Please. Aren't we past the point where the boogie man of Osama bin Laden can endlessly be used to frighten us into stupidity? Apparently not for some of us.
If you think the likes of Denny Hastert, Bill Frist, Pat Roberts and the other Republican toadies who call themselves "leaders" in Congress are seriously going to challenge the increasingly imperial presidency of George W. Bush, you must be high,
Amlord. Congress has abdicated any responsibility of being the watchdogs of the Bush Adminstration. Lapdogs are their chosen role.
The Cato Institute, far from a bastion of liberalism, has issued a report about the president's lust for hoarding authority within the Executive Branch in a report entitled,
Power Surge: The Constitutional Record of George W. BushFrom the summary:
In recent judicial confirmation battles, President Bush has repeatedly—and correctly—stressed fidelity to the Constitution as the key qualification for service as a judge. It is also the key qualification for service as the nation's chief executive. On January 20, 2005, for the second time, Mr.
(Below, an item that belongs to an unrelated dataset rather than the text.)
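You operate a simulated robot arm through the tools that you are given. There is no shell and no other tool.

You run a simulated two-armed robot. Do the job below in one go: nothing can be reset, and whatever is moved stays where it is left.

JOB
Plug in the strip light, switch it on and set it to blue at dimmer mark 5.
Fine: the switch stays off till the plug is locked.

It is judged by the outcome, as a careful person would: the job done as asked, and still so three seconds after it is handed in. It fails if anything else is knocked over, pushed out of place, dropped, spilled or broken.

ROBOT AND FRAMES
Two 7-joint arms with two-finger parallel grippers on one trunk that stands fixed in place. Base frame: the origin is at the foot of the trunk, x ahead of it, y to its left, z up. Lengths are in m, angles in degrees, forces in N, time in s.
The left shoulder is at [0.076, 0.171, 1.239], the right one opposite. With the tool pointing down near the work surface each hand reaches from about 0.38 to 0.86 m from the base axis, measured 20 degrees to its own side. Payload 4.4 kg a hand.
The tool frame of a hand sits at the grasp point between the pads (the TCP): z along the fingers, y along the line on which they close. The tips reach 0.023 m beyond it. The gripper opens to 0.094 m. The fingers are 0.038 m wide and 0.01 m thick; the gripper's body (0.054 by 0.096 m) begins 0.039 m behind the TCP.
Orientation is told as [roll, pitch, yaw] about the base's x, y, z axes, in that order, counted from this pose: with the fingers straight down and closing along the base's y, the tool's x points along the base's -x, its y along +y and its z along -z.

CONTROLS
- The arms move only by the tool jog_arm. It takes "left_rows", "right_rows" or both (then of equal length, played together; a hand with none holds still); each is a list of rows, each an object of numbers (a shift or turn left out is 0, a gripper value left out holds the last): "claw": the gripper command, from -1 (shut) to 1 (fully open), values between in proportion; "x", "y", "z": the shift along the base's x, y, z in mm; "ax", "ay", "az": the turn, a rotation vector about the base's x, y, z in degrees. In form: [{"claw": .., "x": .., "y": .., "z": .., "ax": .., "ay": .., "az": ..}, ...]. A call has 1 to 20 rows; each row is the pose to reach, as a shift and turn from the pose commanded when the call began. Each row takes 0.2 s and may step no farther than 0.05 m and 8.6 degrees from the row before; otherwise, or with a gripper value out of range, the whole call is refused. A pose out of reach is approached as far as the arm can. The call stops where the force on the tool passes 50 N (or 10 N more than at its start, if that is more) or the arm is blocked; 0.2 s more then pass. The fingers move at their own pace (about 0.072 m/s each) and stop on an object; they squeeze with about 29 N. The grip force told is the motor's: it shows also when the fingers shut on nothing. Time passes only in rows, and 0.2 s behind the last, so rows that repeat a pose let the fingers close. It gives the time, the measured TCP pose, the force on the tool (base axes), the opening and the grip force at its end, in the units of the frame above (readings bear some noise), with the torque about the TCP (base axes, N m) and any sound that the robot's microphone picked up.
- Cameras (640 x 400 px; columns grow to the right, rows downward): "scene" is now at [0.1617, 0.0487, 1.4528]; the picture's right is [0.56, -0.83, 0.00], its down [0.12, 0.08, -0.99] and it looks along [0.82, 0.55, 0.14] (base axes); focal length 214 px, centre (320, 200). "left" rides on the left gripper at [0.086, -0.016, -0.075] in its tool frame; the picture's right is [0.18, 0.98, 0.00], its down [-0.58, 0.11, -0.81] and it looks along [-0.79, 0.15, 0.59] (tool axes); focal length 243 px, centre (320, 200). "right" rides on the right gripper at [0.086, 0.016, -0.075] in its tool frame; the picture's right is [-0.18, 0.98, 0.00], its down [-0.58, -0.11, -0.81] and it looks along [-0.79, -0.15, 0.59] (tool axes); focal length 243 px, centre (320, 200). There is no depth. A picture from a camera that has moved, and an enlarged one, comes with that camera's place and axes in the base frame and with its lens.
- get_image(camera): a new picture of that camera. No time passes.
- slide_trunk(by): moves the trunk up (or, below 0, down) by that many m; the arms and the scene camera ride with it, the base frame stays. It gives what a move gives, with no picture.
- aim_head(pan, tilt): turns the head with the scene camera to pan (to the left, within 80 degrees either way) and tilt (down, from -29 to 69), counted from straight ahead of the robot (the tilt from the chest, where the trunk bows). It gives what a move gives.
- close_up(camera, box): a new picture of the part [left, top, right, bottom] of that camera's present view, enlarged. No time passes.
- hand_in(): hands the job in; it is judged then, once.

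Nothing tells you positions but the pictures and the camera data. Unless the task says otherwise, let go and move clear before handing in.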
Bush took the presidential oath of office set out in the Constitution, swearing to "preserve, protect and defend the Constitution of the United States." With five years of the Bush administration behind us, we have more than enough evidence to make an assessment about the president's commitment to our fundamental legal charter
Unfortunately, far from defending the Constitution, President Bush has repeatedly sought to strip out the limits the document places on federal power. In its official legal briefs and public actions, the Bush administration has advanced a view of federal power that is astonishingly broad, a view that includes
* a federal government empowered to regulate core political speech—and restrict it greatly when it counts the most: in the days before a federal election;
* a president who cannot be restrained, through validly enacted statutes, from pursuing any tactic he believes to be effective in the war on terror;
* a president who has the inherent constitutional authority to designate American citizens suspected of terrorist activity as "enemy combatants," strip them of any constitutional protection, and lock them up without charges for the duration of the war on terror— in other words, perhaps forever; and
* a federal government with the power to supervise virtually every aspect of American life, from kindergarten, to marriage, to the grave.
President Bush's constitutional vision is, in short, sharply at odds with the text, history, and structure of our Constitution, which authorizes a government of limited powers. http://www.cato.org/pub_display.php?pub_id=6330Even in it's present corporate-owned, entertainment obsessed, celebrity-worshipping, state of rot, it is primarily the free press that acts as one of the few agencies with the ability to force those in power to give an accounting of their actions to the American public. I shake my head at those myopic partisans who would throw away their right to hold their elected officials responsible for vague assurances that everything they do is done to keep them safe from harm.
In 1977, President Nixon said in an interview with David Frost,
Well, if the President does it, it is not illegal.In 2003, in response to a question about celebrities opposing the Iraq War, pop star Britney Spears said,
Honestly, I think we should just trust our president in every decision that he makes and we should just support that, you know, and be faithful in what happens. The late Supreme Court justice Hugo Black said,
Paramount among the responsibilities of a free press is the duty to prevent any part of the government from deceiving the people. The posters in this thread that would stifle and silence the press have more in common with Richard Nixon and Britney Spears than they do with Hugo Black.
It is NOT the job of the press to expose the secrets that keep us safe. It IS the job of the press to expose the lies behind the secrets that keep those that tell the lies safe. I don't think you understand that
Amlord. It's their job to keep the politicians and generals and bureaucrats sweating bullets and squirming under the pressure that the truth may find them out. It isn't the job of a free press to be the propaganda arm of the war machine.
Democracies die in dark places and there are few darker place than the hearts of Dick Cheney, Donald Rumsfeld and their ilk. The freedom of the press is guaranteed by the First Amendment. It isn't some toy for Alberto Gonzales to take away when he's ticked off at the
Washington Post. You sneered at
Cruising Ram for drawing comparisons with Nazi Germany,
Amlord, but what's so different from a minority of monied elites now who believe they and they alone can be trusted to know what is best for the masses, and the rag-tag gang of thugs, failures, psychopaths and killers that Hitler led to power then? We're not creeping toward a Nazi state. We're creeeping toward a fascist state.
I absolutely believe far more in the ability of a free press to tell us about what is truly being done in the name of national security than the pathological liars of the Bush Adminstration. The power to defend the ideas that make America worth saving rests with its people, not politicians. But first, they need to be aware of what is being done by those politicians in their name.